§ TEXT:
━━━━━━━━━━━━━━━━

The soundtrack to the 2006 Irish movie Once, featuring music by Irish musician Glen Hansard of the band The Frames and Czech musician Marketa Irglova, is my favorite movie soundtrack.  It literally has not left my car CD player in the last five or so years.  I also love their CD Strict Joy, released under the name Swell Season, and am eagerly awaiting the June release of Glen's first solo CD, Rhythm and Repose.  I've seen them perform live several times and they're amazing musicians.  Glen in particular is one of the most passionate musicians I've ever seen live, and I'll continue to go see him whenever he's in town.  So it was with much excitement and trepidation when I heard that there was going to be a stage musical version of the film.  I love the story and the music, but would they be able to translate the magic of the film to the stage without ruining a good thing?  The reviews were pretty good, but I had to see it for myself (hence this trip to NYC).  Good news: I loved it almost as much as the original.  The musical is different from the film; where the film is subtle and internal with much left unspoken, the music is more cutesy and external with things more obviously spelled out (sometimes literally).  But the film is so sparse that I suppose they have to fill it out for a live audience.  I think it's quite successful and well done; the magic of Once is retained on stage, if in a slightly different form.

━━━━━━━━━━━━━━━━

§ DATA:
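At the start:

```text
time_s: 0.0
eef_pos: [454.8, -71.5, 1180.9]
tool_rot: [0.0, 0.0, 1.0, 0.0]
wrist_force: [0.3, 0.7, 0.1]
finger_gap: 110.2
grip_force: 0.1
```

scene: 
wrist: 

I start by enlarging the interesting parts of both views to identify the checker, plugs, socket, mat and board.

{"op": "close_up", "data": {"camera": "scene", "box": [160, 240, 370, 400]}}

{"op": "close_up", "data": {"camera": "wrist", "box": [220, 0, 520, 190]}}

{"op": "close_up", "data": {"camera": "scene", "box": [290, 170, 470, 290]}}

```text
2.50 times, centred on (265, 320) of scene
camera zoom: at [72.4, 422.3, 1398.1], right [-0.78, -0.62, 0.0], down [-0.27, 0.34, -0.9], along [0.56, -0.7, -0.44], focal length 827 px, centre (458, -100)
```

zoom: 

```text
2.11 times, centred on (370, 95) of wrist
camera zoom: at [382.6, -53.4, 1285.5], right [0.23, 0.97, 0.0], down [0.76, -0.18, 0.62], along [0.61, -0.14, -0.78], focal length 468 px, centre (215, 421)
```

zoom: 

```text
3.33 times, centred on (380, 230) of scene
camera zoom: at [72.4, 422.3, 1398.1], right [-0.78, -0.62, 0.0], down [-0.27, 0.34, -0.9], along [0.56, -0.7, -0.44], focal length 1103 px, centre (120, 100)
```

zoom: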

━━━━━━━━━━━━━━━━

§ WRITTEN TASK:
Pick up the text at the point where it stops and go on.

§ RESULT:
The general plot of Once, both film and musical, is this: a street musician who works at his dad's vacuum repair shop has recently gone through a bad breakup and is disenchanted with life.  He meets a young Czech immigrant woman who's full of life and encourages him to make music and get his girl back.  In the movie, this encouragement is more subtle, but in the stage musical the girl is relentless in convincing the guy to move on (the characters have no names).  This sort of perkiness could be annoying, but in the hands of Cristin Milioti it's quite charming and irresistible.  She walks the fine line of being sweet and quirky without being cloying.  Steve Kazee as the guy is no Glen Hansard, but he may be the next best thing.  His voice is smoother than Glen's, more musical theater than folk-rock, but by the time he finished the first song, the raw and heart-wrenching "Leave," he had won me over.  He effectively played the heartache of the character and his slow coming back to life through the interaction with this girl and the music they make together.  What I love about the movie, that thankfully they've kept in the musical, is that these are two people who meet and have an intense connection that profoundly changes the direction of each of their lives, and then they continue on different paths.  In a Hollywood movie, they would end up together, but this seems much more real and poignant somehow.  It's a true love story, but one that you don't often see on screen or stage.  I ran across a quote by Albert Schweitzer that reminds me of this show: "In everyone's life, at some time, our inner fire goes out. It is then burst into flame by an encounter with another human being. We should all be thankful for those people who rekindle the inner spirit."  That's what these two people did - rekindle each other's inner spirit.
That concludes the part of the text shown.